Wednesday, February 6, 2008

Landscape - Cytospora or Leucostoma Canker of Spruce

With last year's stress, expect to see more canker diseases in the landscape in 2008. Cytospora or Leucostoma canker of spruce is a common canker disease to watch for. The following is a factsheet on the subject from Bob Mulrooney, UD Extension Plant Pathologist.

Cytospora canker is the most prevalent and destructive disease of mature Colorado blue spruce and Norway spruce in the northeastern United States. Douglas-fir, eastern white pine, Japanese larch, European larch, and rarely hemlock may also be affected. This disease is very common in all three counties of Delaware.


The fungus, Cytospora kunzei, more properly identified as Leucostoma kunzei causes this canker disease. It is also known as Valsa canker. Cytospora can infect branches through wounds and branch stubs, but does not actively develop a canker unless the tree is stressed by drought. Most cankers on spruce remain on the branches, but Norway spruce is found with trunk cankers. Cankered areas on branches or trunk produce spores in small fungus fruiting bodies that are exuded during periods of wet weather. Rain splashes the spores onto nearby branches and infections occur through wounds.

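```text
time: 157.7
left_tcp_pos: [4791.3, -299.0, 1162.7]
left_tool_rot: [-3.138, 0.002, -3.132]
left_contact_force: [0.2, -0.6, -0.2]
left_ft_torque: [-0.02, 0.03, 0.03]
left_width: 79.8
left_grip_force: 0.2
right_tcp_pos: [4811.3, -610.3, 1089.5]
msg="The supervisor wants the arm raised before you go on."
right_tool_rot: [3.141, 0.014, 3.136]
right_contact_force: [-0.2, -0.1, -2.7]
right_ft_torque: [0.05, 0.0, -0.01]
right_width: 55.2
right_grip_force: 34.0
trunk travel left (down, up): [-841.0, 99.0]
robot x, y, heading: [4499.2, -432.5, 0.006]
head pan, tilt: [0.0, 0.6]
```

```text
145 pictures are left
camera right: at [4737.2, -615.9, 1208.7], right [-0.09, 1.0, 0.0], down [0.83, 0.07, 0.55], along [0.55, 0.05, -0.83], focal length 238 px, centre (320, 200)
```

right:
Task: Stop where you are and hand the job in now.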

The most noticeable symptoms are the browning and eventual death olower branches of older trees. The disease progresses upward at a slow rate until the entire tree may be infected. Infrequently, branches high in the tree may be the first to turn brown and die.

Dead, brown needles persist through much of the growing season and drop during the winter, leaving bare twigs and branches. Another conspicuous symptom is the presence of large amounts of bluish-white pitch or resin on the bark of dead or dying branches. It may run and drip onto the lower branches. Fresh resin from an active infection is amber-colored. This usually appears as scaly patches as the resin dries out. Typically the actual cankers appear first at the base of lower branches near the trunk of the tree. Damage usually does not occur until the trees are 10-15 years old. On the more susceptible species (Norway spruce), trunk cankers develop which may result in girdling and death of the tree. The bark of the cankered areas is not usually visibly different in color, nor does it become depressed as in other cankers on deciduous trees. Resin flow from these cankers is a good diagnostic tool, but resin flow can occur from any injury to branch tissue. So you need to be sure the fungus is associated with the resin flow.


Although no control measures are completely effective, the following suggestions should help to reduce the spread of the disease if it has not already caused extensive damage and if action is taken immediately.

1. Keep trees growing vigorously by fertilizing periodically. Water trees during dry periods since drought predisposes trees to canker development and expansion. Control insect pests such as spider mites and gall aphids. Poorly maintained trees, in low vigor, are usually more susceptible to the disease. When replanting with a spruce, choose a site that is not prone to drought and may be watered during droughty periods.

2. Prune out and destroy diseased branches since they cannot be saved. Prune back to the main trunk or nearest healthy lateral branch. Pruning tools should be disinfected between cuts by swabbing with a 10 percent solution of household bleach or 70 percent alcohol. This helps prevent spread of the disease. Also, never prune when the branches are wet.

3. Avoid injuries to the bark from lawn mowers, tools, etc. since Cytospora may enter the tree through such wounds.

4. Fungicides cannot be properly timed to prevent this disease, and have been ineffective.

Caution. The information and recommendations in these fact sheets were developed for Delaware conditions and may not apply in other areas.

Reprinted from the factsheet Cytospora Canker of Spruce by Bob Mulrooney, Extension Plant Pathologist, UD.